Die Astronomen ziehen den Schluß, daß die Sternentstehungsraten in diesen Monstern sich auf Hunderte von Sonnenmassen pro Jahr belaufen und daher Vermutungen eine Absage erteilen, daß das aus den AGN abströmende Material die Sternentstehung in solchen Galaxien zum Stillstand kommen lassen würden. Wie folglich auch immer die Einzelheiten des Mechanismus der Rückkopplung beim Wachstum aussehen mögen, sie unterdrücken nicht die Sternentstehung. Dennoch: trotz einer stürmischen Sternentstehung geht der Hauptteil der Leuchtkraft auf den AGN zurück, auch während der Zeiten, in denen die Sternentstehung am heftigsten abläuft. Die Arbeit der Wissenschaftler ist auch deshalb wichtig, da es die wesentlichen, bei der Beobachtung gemachten Unterschiede zwischen den Galaxien in dieser Probe einfach durch die Orientierung ihrer Scheiben zu unserer Sichtlinie erklären kann. Quellen mit Jets aus großen und doppelten Keulen sieht man von der Seite (Edge-on) und Quasare mehr frontal (Face-on).
Literatur:
“Star Formation in z > 1 3CR Host Galaxies as Seen by Herschel”

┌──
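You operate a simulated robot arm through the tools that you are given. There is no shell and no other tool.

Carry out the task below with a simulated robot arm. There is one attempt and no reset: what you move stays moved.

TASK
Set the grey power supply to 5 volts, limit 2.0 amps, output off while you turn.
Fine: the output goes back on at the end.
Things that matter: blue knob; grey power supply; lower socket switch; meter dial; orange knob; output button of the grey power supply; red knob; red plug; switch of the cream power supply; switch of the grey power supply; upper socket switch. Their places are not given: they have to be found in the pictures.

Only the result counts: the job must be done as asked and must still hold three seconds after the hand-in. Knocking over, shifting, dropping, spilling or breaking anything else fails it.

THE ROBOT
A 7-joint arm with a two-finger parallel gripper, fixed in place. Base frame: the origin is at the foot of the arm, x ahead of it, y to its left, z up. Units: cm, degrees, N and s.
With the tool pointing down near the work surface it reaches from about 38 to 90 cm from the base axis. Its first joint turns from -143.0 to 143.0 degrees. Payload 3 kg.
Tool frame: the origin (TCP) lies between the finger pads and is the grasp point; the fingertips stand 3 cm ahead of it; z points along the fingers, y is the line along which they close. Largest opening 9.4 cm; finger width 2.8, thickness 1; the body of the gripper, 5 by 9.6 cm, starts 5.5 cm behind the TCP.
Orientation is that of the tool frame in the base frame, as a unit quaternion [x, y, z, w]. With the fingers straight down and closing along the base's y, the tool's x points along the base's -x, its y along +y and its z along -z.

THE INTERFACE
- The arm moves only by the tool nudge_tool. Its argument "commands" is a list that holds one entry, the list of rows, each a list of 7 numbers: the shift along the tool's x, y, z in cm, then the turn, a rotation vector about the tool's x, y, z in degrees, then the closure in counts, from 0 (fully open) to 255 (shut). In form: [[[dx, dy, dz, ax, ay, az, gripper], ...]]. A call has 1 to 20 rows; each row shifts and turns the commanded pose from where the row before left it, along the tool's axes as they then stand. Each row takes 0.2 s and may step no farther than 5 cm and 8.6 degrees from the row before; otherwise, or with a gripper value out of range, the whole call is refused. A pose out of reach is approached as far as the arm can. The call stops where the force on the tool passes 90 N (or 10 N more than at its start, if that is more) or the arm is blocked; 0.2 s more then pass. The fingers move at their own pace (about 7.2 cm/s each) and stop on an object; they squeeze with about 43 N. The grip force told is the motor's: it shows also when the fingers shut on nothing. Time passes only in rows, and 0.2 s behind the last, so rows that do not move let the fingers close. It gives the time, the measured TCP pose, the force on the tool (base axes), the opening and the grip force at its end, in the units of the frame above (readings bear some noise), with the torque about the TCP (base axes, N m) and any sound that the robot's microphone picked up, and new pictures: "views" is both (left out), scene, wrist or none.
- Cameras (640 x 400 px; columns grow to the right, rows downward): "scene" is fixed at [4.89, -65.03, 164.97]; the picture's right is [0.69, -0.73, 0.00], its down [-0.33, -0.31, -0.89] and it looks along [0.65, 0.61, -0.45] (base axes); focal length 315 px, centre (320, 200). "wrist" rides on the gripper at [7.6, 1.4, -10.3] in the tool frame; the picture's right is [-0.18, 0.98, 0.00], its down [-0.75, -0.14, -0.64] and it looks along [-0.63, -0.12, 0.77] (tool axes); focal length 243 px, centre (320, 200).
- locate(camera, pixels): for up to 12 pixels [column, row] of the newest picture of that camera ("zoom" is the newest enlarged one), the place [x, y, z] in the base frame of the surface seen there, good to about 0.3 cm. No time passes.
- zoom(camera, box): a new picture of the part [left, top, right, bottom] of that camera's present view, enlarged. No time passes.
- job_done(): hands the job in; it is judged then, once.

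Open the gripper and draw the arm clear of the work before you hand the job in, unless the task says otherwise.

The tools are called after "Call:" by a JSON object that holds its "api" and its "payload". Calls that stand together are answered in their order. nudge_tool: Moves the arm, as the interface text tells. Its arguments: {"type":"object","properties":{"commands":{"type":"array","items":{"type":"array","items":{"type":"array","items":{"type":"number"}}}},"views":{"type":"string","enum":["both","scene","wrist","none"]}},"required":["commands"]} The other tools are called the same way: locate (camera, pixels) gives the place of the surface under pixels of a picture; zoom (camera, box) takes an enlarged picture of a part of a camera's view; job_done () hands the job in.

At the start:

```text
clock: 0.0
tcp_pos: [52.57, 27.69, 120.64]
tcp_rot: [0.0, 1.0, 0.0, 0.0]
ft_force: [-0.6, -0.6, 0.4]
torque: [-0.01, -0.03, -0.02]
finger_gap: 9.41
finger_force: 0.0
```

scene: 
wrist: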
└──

P. Podigachoski, P. D. Barthel, M. Haas, C. Leipski, B. Wilkes, J. Kuraszkiewicz, C. Westhues, S. P. Willner, M. L. N. Ashby, R. Chini, D. L. Clements, G. G. Fazio, A. Labiano, C. Lawrence, K. Meisenheimer, R. F. Peletier, R. Siebenmorgen, and G. Verdoes Kleijn
Astronomy & Astrophysics 575, A80 (2015)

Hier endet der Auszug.